##### DATA EXTRACT

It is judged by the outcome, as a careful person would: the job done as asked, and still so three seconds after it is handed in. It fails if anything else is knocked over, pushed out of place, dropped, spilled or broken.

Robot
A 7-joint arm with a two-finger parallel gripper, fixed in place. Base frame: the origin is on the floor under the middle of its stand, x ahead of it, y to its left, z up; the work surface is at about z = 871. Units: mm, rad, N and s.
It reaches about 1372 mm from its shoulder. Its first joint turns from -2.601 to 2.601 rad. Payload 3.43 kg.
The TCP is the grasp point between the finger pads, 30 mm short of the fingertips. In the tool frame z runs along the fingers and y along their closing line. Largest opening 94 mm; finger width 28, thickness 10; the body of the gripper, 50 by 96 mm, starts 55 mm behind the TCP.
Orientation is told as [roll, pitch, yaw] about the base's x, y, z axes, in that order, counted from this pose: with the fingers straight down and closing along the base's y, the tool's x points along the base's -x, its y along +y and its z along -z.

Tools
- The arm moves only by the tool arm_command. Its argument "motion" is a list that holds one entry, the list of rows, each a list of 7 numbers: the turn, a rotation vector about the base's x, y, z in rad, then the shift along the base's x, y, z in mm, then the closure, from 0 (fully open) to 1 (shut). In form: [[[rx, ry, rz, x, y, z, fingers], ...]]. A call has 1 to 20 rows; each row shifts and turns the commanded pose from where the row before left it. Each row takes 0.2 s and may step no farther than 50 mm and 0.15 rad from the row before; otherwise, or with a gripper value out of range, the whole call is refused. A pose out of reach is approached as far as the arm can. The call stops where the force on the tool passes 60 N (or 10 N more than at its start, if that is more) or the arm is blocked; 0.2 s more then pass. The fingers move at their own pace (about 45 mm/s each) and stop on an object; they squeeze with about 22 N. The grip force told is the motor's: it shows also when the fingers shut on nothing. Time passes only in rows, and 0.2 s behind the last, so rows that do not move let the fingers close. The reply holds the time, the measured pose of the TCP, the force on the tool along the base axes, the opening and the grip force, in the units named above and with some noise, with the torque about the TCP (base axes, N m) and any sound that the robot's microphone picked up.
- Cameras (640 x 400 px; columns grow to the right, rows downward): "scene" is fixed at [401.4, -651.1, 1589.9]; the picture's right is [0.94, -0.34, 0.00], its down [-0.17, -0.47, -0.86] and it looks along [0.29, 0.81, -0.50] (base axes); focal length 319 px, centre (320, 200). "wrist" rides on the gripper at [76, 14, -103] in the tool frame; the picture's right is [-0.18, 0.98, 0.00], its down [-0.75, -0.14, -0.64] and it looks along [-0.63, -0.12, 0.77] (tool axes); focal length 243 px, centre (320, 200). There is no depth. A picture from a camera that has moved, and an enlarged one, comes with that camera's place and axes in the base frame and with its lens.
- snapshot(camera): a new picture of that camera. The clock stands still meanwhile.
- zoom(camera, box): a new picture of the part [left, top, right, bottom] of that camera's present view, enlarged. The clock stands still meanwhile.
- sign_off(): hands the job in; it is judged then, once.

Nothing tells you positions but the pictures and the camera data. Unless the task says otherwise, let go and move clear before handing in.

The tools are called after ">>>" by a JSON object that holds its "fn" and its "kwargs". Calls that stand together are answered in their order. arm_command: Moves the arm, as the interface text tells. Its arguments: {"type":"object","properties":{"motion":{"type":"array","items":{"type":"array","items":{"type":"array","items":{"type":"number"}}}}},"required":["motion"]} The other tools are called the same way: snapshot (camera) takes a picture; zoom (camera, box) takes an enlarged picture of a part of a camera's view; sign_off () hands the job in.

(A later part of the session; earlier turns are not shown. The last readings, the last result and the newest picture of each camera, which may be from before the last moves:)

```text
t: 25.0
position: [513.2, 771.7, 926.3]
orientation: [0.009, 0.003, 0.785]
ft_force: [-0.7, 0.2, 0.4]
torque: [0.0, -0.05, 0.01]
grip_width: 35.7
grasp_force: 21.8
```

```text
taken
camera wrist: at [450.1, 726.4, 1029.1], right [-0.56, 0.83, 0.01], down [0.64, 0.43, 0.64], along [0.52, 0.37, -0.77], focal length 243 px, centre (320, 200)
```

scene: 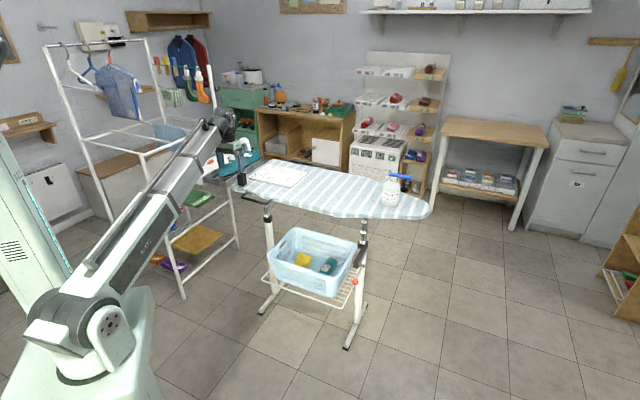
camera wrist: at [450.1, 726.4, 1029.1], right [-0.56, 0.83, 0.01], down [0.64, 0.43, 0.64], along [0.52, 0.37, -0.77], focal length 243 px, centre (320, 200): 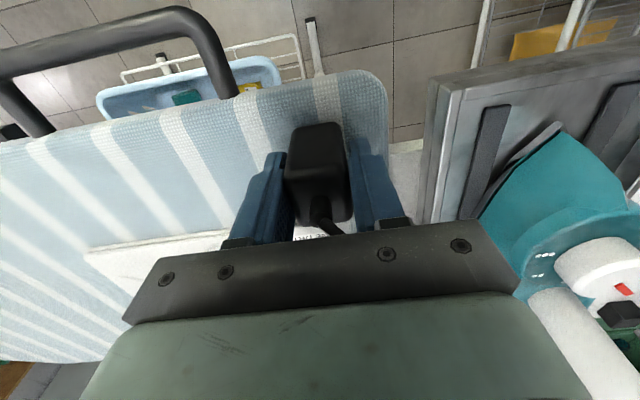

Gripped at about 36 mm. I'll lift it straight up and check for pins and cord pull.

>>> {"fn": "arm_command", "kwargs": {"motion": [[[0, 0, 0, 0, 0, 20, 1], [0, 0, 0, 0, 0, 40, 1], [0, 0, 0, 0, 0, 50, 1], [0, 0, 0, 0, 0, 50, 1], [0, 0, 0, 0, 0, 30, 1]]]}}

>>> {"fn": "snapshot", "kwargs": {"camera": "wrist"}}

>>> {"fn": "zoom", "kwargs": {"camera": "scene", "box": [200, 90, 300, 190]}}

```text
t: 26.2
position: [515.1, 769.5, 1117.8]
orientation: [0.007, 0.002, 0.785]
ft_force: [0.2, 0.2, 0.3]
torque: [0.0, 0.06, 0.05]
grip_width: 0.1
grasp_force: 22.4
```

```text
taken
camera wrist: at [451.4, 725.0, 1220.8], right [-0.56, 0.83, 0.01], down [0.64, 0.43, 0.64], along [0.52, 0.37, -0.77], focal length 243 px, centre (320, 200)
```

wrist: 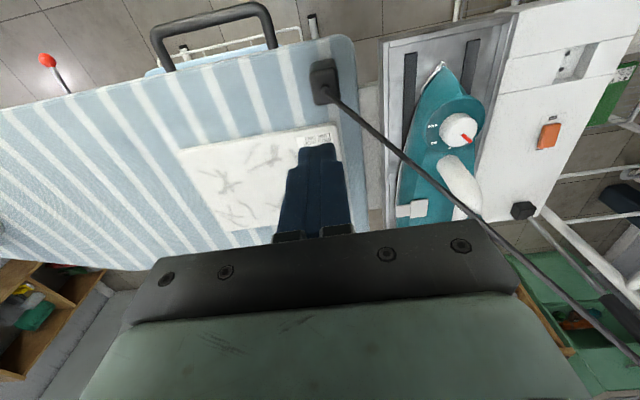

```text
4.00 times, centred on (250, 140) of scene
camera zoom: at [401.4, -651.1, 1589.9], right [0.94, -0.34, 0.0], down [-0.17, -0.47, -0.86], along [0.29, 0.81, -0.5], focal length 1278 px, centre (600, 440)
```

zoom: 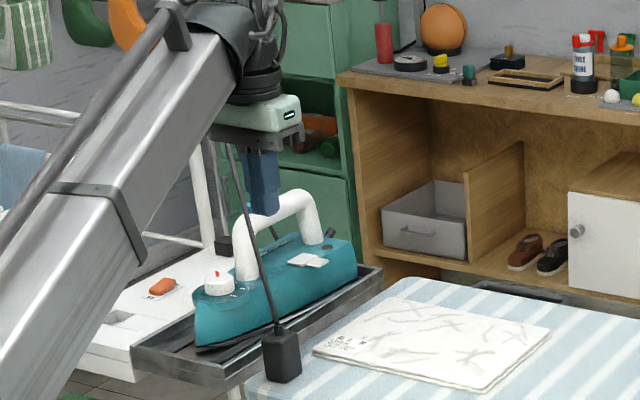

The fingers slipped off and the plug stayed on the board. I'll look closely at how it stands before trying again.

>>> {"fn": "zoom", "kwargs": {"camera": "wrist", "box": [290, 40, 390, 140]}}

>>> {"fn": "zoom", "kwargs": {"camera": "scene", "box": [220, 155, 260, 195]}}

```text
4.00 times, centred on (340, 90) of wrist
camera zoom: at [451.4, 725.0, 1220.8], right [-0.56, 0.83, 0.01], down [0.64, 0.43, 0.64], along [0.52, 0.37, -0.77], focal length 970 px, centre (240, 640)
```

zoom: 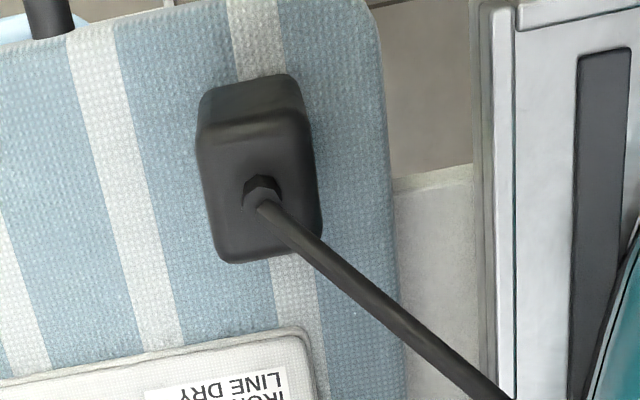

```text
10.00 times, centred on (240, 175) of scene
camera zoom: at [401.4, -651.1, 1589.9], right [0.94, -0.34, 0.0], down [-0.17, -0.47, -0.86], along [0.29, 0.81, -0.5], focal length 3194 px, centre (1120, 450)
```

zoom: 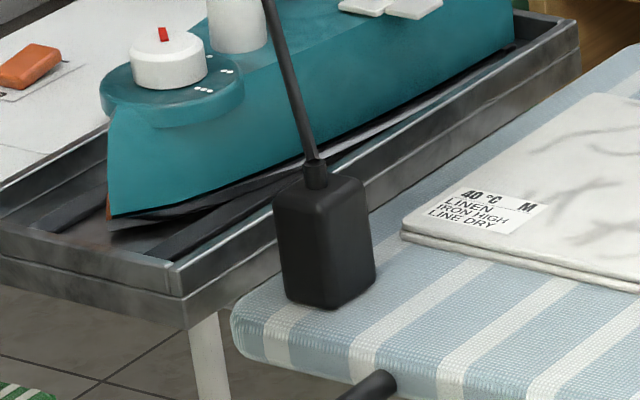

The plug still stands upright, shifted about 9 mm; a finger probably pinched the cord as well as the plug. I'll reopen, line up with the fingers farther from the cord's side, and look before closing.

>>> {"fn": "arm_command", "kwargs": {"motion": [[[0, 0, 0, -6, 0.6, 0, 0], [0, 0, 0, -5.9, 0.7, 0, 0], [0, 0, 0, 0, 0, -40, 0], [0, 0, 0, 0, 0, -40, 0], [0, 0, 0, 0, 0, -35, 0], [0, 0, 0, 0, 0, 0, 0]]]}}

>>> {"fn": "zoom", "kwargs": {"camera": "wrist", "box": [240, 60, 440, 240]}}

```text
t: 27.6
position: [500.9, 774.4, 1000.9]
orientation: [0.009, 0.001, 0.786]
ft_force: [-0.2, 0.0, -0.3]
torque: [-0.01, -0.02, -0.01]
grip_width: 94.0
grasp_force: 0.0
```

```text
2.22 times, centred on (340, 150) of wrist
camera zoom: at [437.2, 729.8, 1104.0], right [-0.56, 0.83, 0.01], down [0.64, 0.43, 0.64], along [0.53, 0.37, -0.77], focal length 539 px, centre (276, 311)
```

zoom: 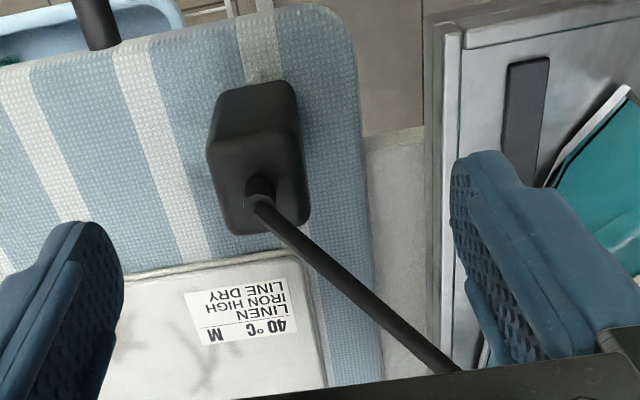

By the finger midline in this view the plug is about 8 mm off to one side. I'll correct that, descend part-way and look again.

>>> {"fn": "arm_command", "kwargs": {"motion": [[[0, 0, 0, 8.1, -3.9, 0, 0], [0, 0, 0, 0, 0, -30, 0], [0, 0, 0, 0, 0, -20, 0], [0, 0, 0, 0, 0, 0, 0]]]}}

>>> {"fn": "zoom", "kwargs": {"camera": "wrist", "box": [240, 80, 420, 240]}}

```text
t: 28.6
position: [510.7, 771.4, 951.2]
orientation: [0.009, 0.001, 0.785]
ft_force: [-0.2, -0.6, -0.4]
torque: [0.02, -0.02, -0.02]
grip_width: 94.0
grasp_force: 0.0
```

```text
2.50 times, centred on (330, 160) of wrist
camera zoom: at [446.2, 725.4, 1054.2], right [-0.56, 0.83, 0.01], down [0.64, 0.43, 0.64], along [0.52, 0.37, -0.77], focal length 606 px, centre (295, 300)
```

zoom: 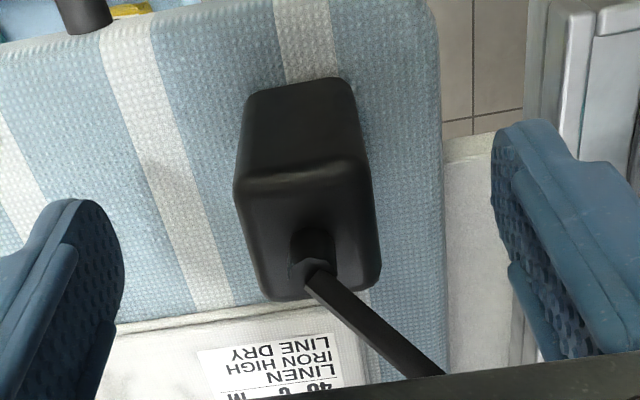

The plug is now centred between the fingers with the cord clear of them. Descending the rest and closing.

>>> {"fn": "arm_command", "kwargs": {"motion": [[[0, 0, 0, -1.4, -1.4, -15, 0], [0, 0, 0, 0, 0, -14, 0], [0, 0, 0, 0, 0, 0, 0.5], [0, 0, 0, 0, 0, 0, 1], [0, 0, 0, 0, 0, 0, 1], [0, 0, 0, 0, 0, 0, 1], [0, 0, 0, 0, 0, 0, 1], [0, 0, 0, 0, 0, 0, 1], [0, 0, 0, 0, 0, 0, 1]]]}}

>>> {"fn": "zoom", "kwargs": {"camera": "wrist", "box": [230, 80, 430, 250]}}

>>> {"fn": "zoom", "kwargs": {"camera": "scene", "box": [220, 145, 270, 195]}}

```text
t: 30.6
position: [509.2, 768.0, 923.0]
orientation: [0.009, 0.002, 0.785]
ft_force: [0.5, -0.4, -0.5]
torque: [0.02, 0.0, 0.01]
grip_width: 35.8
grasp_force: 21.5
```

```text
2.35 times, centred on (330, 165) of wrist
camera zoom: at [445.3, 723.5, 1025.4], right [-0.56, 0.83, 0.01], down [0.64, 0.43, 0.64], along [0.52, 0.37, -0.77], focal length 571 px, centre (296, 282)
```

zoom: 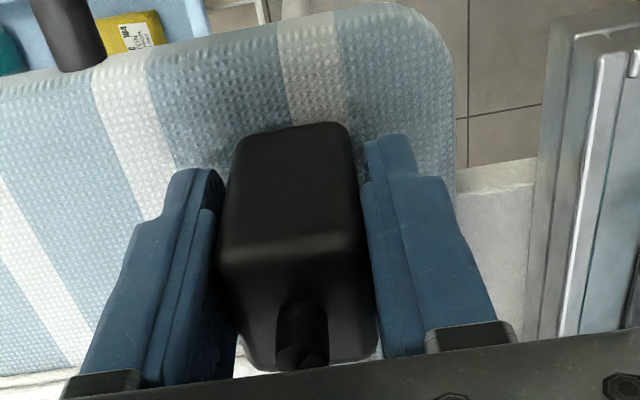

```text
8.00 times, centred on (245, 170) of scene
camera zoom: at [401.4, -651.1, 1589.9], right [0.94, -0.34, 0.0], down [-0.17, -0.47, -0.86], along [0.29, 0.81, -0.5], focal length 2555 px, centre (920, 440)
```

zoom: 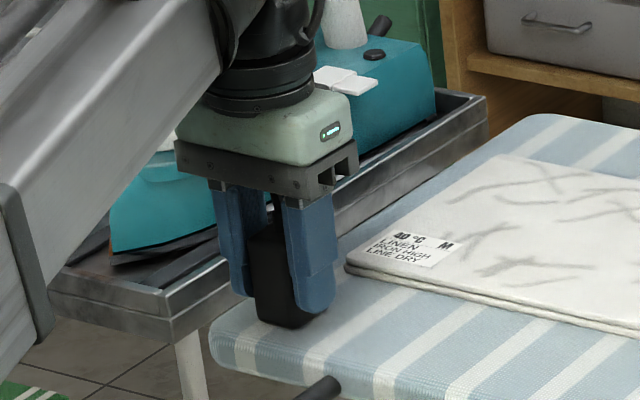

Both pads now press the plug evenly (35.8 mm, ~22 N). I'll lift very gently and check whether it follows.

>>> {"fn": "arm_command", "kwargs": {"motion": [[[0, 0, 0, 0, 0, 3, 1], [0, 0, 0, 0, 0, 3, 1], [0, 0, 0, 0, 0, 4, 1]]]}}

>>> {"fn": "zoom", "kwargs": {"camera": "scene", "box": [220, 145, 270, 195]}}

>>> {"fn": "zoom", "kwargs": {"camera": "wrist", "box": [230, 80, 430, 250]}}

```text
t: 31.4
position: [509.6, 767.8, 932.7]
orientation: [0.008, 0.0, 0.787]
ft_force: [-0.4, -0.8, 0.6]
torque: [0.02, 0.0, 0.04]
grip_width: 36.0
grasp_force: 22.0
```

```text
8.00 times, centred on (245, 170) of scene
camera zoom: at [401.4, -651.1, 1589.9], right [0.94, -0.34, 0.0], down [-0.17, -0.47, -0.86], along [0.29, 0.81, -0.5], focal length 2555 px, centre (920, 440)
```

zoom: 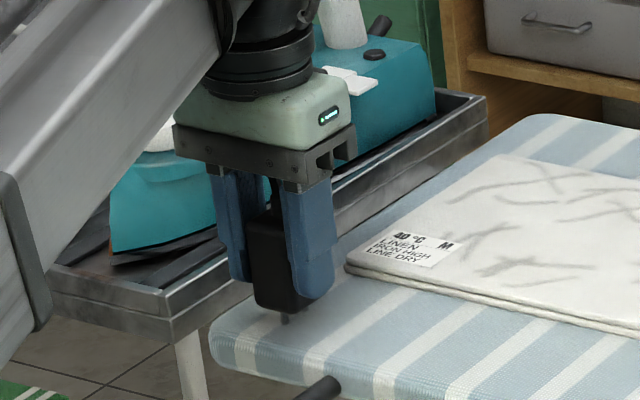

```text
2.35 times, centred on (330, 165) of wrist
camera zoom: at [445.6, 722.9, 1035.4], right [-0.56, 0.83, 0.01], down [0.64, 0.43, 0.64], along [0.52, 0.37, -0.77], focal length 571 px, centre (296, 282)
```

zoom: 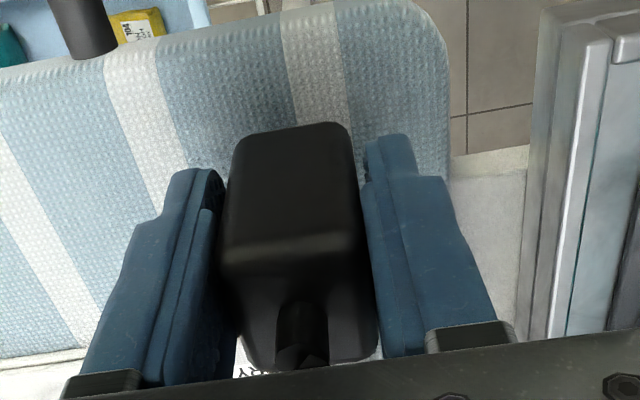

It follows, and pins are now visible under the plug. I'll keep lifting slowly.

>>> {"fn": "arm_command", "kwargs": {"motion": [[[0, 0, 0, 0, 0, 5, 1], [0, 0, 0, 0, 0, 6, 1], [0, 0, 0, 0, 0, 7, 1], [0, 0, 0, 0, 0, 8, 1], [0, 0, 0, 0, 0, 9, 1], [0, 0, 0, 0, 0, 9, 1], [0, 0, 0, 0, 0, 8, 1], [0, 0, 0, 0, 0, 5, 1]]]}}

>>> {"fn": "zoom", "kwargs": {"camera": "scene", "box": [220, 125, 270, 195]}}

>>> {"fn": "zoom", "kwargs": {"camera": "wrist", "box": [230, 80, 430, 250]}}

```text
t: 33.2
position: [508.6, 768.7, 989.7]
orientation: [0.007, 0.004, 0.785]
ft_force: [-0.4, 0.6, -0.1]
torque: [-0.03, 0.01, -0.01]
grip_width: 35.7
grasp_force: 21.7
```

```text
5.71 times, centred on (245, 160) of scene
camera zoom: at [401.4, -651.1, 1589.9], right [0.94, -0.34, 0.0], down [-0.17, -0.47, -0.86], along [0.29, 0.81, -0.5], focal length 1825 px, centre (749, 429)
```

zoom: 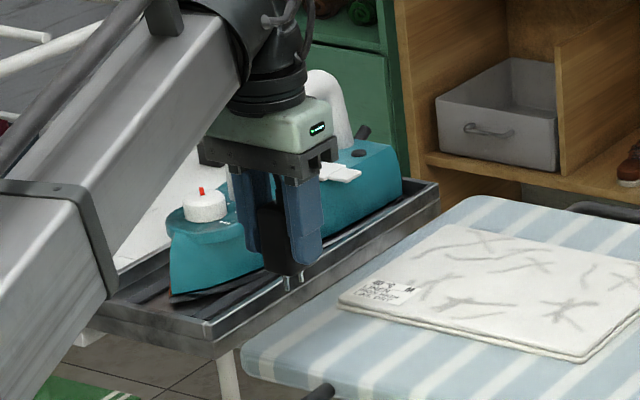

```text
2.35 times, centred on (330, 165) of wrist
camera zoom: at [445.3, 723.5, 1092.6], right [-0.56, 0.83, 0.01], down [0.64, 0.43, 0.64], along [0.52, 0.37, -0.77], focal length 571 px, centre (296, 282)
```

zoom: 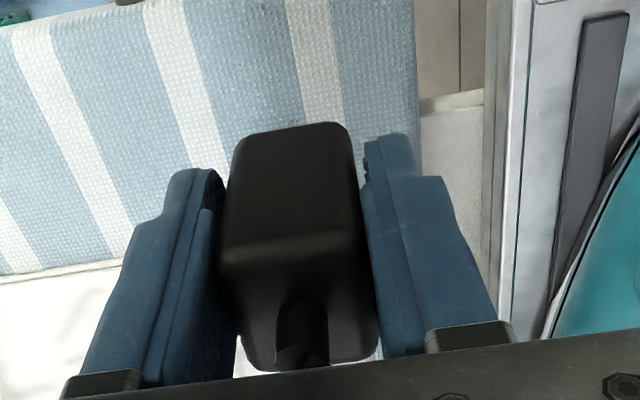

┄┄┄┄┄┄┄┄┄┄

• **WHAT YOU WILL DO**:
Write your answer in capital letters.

##########

Could you quote the source passage from "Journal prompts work" up to and including "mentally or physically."?

##### SOURCE PASSAGE

How to conduct an end of year business audit (SFFF 79)

The end of a growing season has a familiar rhythm. The fields quiet down, the buckets get shelved, and the last bouquets leave the farm stand. This transition is the perfect moment to sit down with a notebook and walk through the process that has shaped the direction of my flower farm for years. An end of year flower farm business audit is more than a reflection. It is a reset button, a way to gather clarity, protect your time and energy, and build a farm that supports your life rather than draining it. This approach has become one of the most powerful tools I use to plan a profitable and sustainable season ahead.

Instead of letting another year slip by on autopilot, this audit invites you to pause and look at what actually happened. What worked. What didn’t. What surprised you. What drained you. This type of honest evaluation prevents you from repeating the same mistakes year after year and gives you the confidence to make decisions based on data instead of guesswork. It is also an unexpectedly grounding experience, especially for farmers who feel pulled in too many directions or overwhelmed by the endless options available in small scale flower farming.

Step One: Dreaming and Setting Financial Goals

The audit begins with something simple. Dreaming. Before touching spreadsheets or calculating profit margins, take a moment to think about the revenue and profit you want next season. Not the number you think you should want. The number that feels right for your life and your family. Many farmers skip this step and jump straight to what feels realistic, but setting clear intentions gives you a target to work toward. Once those goals are on paper, the path becomes much easier to map out.

Jenny Marks writing in a notebook during an end of year flower farm business planning session, highlighting goal setting and seasonal farm audit work for small scale flower farmers.

Journal prompts work beautifully for this step. Write down what you want to earn, the roles or offerings that could support that goal, and any changes that would make this vision possible. Treat it like a conversation with your future self. This is your chance to name what you want without judgment or pressure.

Step Two: Aligning Your Flower Farm With Your Lifestyle

The next part of the audit dives into lifestyle and values. A flower farm can be profitable and still make you miserable if the work you are doing doesn’t fit the life you want. Weddings, farm stands, wholesaling, subscriptions, and on-farm events all offer different types of pressure and different types of joy. The goal is to identify which areas of your business felt energizing for you this year and which ones drained you mentally or physically.

##########

• **CORRECT ANSWER**:
Journal prompts work beautifully for this step. Write down what you want to earn, the roles or offerings that could support that goal, and any changes that would make this vision possible. Treat it like a conversation with your future self. This is your chance to name what you want without judgment or pressure.

Step Two: Aligning Your Flower Farm With Your Lifestyle

The next part of the audit dives into lifestyle and values. A flower farm can be profitable and still make you miserable if the work you are doing doesn’t fit the life you want. Weddings, farm stands, wholesaling, subscriptions, and on-farm events all offer different types of pressure and different types of joy. The goal is to identify which areas of your business felt energizing for you this year and which ones drained you mentally or physically.